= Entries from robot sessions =
=-=-=-=-=

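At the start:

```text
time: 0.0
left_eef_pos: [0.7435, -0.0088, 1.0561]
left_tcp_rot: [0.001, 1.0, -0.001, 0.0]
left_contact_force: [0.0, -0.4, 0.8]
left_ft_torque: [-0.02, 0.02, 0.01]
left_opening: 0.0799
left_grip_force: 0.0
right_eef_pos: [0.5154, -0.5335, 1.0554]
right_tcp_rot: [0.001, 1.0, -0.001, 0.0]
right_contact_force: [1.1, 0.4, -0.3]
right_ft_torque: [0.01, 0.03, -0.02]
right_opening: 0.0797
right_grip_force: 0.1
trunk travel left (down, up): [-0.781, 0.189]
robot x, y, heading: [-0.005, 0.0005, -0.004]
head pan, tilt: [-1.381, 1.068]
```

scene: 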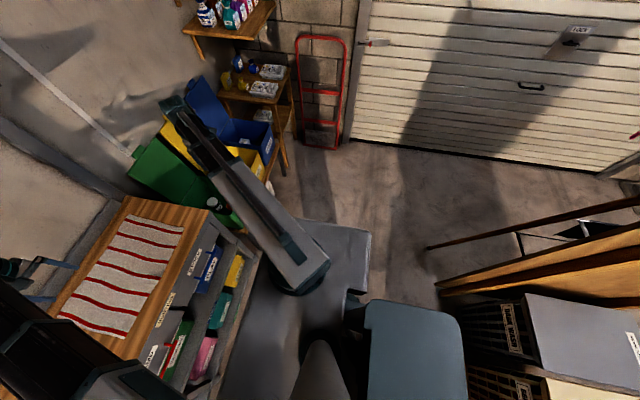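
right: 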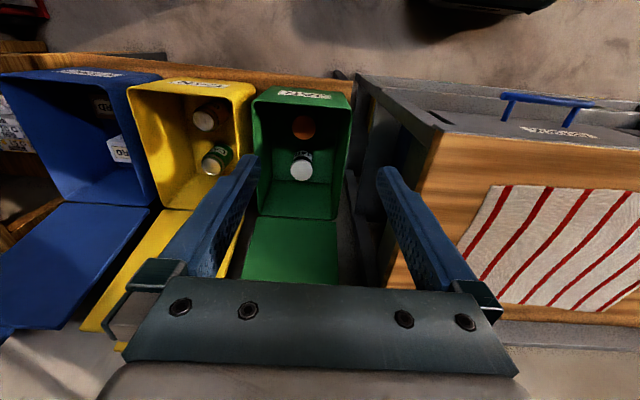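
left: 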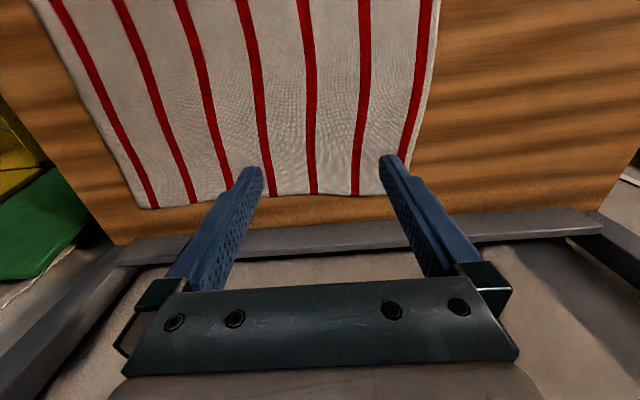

=-=-=-=-=

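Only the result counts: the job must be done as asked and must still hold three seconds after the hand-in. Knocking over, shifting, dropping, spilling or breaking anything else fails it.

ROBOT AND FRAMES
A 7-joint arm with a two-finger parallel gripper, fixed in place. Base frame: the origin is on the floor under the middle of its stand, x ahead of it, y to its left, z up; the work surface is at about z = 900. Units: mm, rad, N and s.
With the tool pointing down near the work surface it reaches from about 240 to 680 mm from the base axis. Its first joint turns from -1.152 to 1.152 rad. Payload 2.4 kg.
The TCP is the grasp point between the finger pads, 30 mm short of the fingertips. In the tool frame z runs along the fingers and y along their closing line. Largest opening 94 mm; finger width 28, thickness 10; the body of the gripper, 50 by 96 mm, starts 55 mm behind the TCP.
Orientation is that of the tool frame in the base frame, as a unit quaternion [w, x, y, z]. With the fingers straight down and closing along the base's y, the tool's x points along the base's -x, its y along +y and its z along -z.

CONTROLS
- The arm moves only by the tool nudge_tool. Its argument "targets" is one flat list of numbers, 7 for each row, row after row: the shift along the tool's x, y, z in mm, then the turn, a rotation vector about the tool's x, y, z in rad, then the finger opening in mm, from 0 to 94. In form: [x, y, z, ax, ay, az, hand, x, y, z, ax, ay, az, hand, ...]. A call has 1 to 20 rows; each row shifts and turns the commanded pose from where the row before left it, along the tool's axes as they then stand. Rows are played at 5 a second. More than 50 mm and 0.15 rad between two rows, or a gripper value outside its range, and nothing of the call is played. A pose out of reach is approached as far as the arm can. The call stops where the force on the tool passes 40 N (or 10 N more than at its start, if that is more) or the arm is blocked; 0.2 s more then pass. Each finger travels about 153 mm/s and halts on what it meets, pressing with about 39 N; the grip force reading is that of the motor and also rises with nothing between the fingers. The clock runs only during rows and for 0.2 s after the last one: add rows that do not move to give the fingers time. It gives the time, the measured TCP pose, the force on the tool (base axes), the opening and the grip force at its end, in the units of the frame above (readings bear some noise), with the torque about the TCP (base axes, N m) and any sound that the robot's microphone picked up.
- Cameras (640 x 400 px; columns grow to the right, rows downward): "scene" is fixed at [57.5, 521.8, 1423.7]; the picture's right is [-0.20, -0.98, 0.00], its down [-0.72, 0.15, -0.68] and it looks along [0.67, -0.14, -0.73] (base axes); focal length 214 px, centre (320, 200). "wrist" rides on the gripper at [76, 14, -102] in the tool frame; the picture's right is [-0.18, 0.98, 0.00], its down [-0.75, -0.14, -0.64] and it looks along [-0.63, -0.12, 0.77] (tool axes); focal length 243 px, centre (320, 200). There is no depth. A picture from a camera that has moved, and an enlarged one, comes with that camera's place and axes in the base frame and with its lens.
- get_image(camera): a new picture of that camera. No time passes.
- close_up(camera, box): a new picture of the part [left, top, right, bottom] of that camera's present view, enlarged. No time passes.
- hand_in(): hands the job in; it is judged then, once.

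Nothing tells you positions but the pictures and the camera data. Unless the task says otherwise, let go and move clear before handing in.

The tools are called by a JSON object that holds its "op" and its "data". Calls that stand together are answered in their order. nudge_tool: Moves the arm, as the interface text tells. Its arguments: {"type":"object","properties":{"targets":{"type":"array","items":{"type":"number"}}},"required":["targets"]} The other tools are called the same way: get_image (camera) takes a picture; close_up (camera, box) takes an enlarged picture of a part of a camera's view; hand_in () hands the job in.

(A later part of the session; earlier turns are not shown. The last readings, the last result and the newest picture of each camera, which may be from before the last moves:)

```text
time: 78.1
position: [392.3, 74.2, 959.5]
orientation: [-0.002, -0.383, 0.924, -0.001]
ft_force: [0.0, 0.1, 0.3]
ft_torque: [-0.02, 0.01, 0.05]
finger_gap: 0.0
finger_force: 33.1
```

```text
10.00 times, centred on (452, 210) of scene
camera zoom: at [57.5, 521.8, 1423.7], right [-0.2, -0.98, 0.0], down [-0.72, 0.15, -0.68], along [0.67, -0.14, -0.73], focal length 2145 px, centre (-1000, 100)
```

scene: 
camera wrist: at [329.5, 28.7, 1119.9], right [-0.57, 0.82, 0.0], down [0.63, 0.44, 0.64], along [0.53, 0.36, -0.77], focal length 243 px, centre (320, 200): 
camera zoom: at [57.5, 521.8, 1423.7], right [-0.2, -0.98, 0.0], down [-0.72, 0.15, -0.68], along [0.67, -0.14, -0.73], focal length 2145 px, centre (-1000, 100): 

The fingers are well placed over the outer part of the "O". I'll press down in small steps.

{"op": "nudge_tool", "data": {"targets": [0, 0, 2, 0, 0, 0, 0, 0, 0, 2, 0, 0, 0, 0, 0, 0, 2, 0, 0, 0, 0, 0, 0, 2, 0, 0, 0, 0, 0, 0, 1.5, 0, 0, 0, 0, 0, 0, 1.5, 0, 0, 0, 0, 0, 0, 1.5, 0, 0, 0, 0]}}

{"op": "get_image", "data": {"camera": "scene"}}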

=-=-=-=-=

= Reading text =
Application of LRFD Principles for Deep Foundations in Oregon: Phase 1

Trevor Smith, Portland State University



Project Sponsor Champion: Bruce Johnson, ODOT State Bridge Engineer .
 The Oregon DOT has routinely relied on the use of the Wave Equation Analysis of Piles (WEAP) software to dynamically model the bridge pile driving installation operation.  Either from the end of initial driving (EOID) when the pile reaches design penetration, or a later Beginning of Restrike (BOR) by the driving hammer, the ODOT has become proficient at establishing axial capacity based on WEAP results.  This removed the need for more costly dynamic or full scale load testing and eliminated delays on pile driving for most bridge foundation construction.  This has served Oregon well and a history of satisfactory application has been established. The State of Oregon has now embarked upon a major cracked and deficient bridge reconstruction program which is ‘fast tracked’ to replace originally 365 bridges across the state on key highway routes, all in addition to the regular budgeted bridge work. Thus a bridge construction surge will likely entail a large number of high capacity pile foundations, driven in all soil types across the state.
By rapid implementation of Load Resistance Factor Design (LRFD) principles (developed by structural engineers) the FHWA is requiring adoption by AASHTO code, and state DOT’s are required to respond.  This creates a precedent in the area of geotechnical policy, communication and dissemination of knowledge. Beginning April 1, 2007 all new ODOT bridges will be required to be designed using LRFD, including all bridge foundations. The WEAP method has been in use in ODOT for over 15 years, using a factor of safety of 2.5 applied to the ultimate bearing capacity. The new AASHTO LRFD code specifies a resistance factor (Ø) of 0.40. The Ø factor of 0.40 relates to an equivalent factor of safety of about 3.5 (assuming an "average" load factor of 1.40). This will result in a much more conservative pile foundation designs for projects using the wave equation. In establishing code minimums AASHTO "default values" were used for all soil input values in the wave equation to minimize variability from local engineering judgment. A review of the data in the NCHRP report indicates that the wave equation method generally under predicts bearing capacity when using EOID data. Dictated by Oregon soils, and the present use of WEAP for capacity, ODOT is left very exposed and likely to see high and unnecessary increases in cost for it’s foundations without any improvement in confidence, safety or reliability by the new AASHTO requirements, which are not locally specific.

=-=-=-=-=

= Objectives =
[A] In the reading text, find "Application of LRFD" and reproduce everything up to and including "Bridge Engineer .".
[B] Keep the reading text going from its last sentence.

= In response =
[A]
Application of LRFD Principles for Deep Foundations in Oregon: Phase 1

Trevor Smith, Portland State University



Project Sponsor Champion: Bruce Johnson, ODOT State Bridge Engineer .

[B]
The Phase 1 objectives of this research are to: attempt to fully articulate the magnitude of the anticipated cost increase for Oregon, nurture a high level of geo-competency in pile foundation statistics and reliability concepts, build regional support for a procedure to gain acceptance of raising the resistance factor Ø locally, prepare concise LRFD deep foundation implementation feedback of the state’s needs to AASHTO, and coordinate and pool experience of other affected states and establish implementation policies.

Two principal activities are proposed to build support for increasing the Ø value.  Firstly, the ‘state of practice’ in Oregon as it relates to soil variations, WEAP experience and pile performance will be documented. Second, a soil strength property parametric reliability analysis by WEAP for a typical bridge pile foundations is performed to quantify the effect of known standard deviations from Oregon Soils.  It is anticipated that both these activities, and a stakeholder dialogue, will lead to supporting preliminary revision in the Ø value which respects the superior BOR technology over the dynamic driving formulae.  Finally the cost savings from these preliminary recommendations will be applied to a ODOT selected case study of a completed bridge to establish Ø = 0.4 and the Ø > 0.4 foundation costs.  Example; the proposed new Interstate 5 Columbia River Crossing (CRC) has a possible range of foundation costs between $300M- $800M and application of this possible ultra conservative flaw in the AASHTO code may increase foundation costs between $10M to $50M for driven piles, if selected.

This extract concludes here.